Desde la consolidación nacional en 1880 hasta los años 30, empujada por el boom agroexportador y una incipiente industrialización, Argentina registró una expansión de las clases medias y trabajadoras urbanas y, sobre todo, una intensa movilidad ascendente, de la que la inmigración europea fue causa y consecuencia. Superada la crisis mundial, la economía logró recrear las bases del progreso social, aunque en esta etapa se centró en la mejora de las condiciones de vida de los sectores postergados más que en los ascensos de clase. Con altibajos, esta evolución positiva, analizada en los estudios pioneros de Gino Germani (1), se verificó durante toda la etapa de industrialización sustitutiva, con momentos especialmente virtuosos durante el primer peronismo, el frondizismo y los últimos años de la década del 60. El declive comenzó cuando la crisis del petróleo de comienzos de los 70 se conjugó con el agotamiento del modelo estadocéntrico y la voluntad política de disciplinar a los sindicatos expresada en el Rodrigazo, el primer ajuste de shock de nuestra historia (nótese que, contra lo que suele recordar la memoria siempre parcial de la izquierda peronista, el giro ortodoxo no comenzó con Martínez de Hoz sino durante el gobierno de Isabel, del mismo modo que la represión ilegal no se inició con Videla sino con la Triple A). El resto de la historia es conocido: el proto-neoliberalismo de la dictadura se perfeccionó durante el menemismo, conformando un “ciclo largo” de ajuste estructural cuyas consecuencias sociales, descriptas por Susana Torrado (2), se hicieron visibles en la crisis del 2001, a lo que le siguió un proceso de recuperación sorprendente, pero heterogéneo y agotado en 2010, liderado por el kirchnerismo.

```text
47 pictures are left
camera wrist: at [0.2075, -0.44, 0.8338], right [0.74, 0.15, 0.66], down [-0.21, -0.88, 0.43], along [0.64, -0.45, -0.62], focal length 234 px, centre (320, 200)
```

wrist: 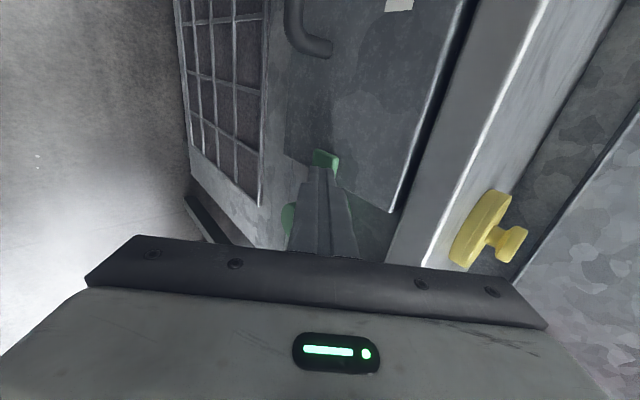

¿Qué ocurre con la movilidad social hoy? La encuesta nacional sobre la estructura social, una ambiciosa investigación coordinada por 50 unidades académicas de ciencias sociales de distintos puntos del país, sugiere algunas conclusiones (3).
La primera es que la sociedad argentina es una sociedad bastante rígida. Esto es así en todos los sectores pero especialmente en los extremos: las clases altas y medias-altas (empresarios, profesionales, directivos) y las clases bajas (obreros no calificados y trabajadores rurales) son las que tienen más probabilidades de pasar toda su vida en una misma posición social, definiendo una cristalización de la cima (hoy verificable en casi todos los países) y, lo que resulta más negativo, de la base de la pirámide (hay algo más de movilidad en los tramos medios, entre empleados del sector servicios, obreros calificados y pequeños comerciantes, que pueden pasar de alguna de estas categorías a la otra y, en ocasiones, convertirse en profesionales o empresarios).
Pero lo más grave es que esta rigidez es más marcada entre los jóvenes, lo que significa que las nuevas generaciones tienen menos posibilidades de saltar de clase que las más viejas. Aunque puede que parte de esta dificultad se explique porque los jóvenes todavía no alcanzaron su “madurez ocupacional”, la razón principal es la falta de oportunidades. En otras palabras, hoy un joven tiene menos chances de romper la determinación de su origen que sus padres, sobre todo si nació en el seno de una familia pobre.
No hace falta una profunda inmersión antropológica en el tercer cordón del Conurbano para inferir que aquí puede encontrarse parte de la explicación de algunos de los dramas sociales que enfrenta nuestro país. Construida a través de la comprobación cotidiana de familiares, amigos y vecinos, la sensación, que no es una conclusión científica sino una intuición profunda, de que el futuro no podrá ser mejor que el presente está en la base de problemas como la inseguridad, las adicciones, las conductas nihilistas o desesperadas e incluso decisiones de vida como el embarazo temprano (la maternidad como el único proyecto posible para las jóvenes de los sectores populares a las que el mercado de trabajo no les ofrece más oportunidades que el servicio doméstico).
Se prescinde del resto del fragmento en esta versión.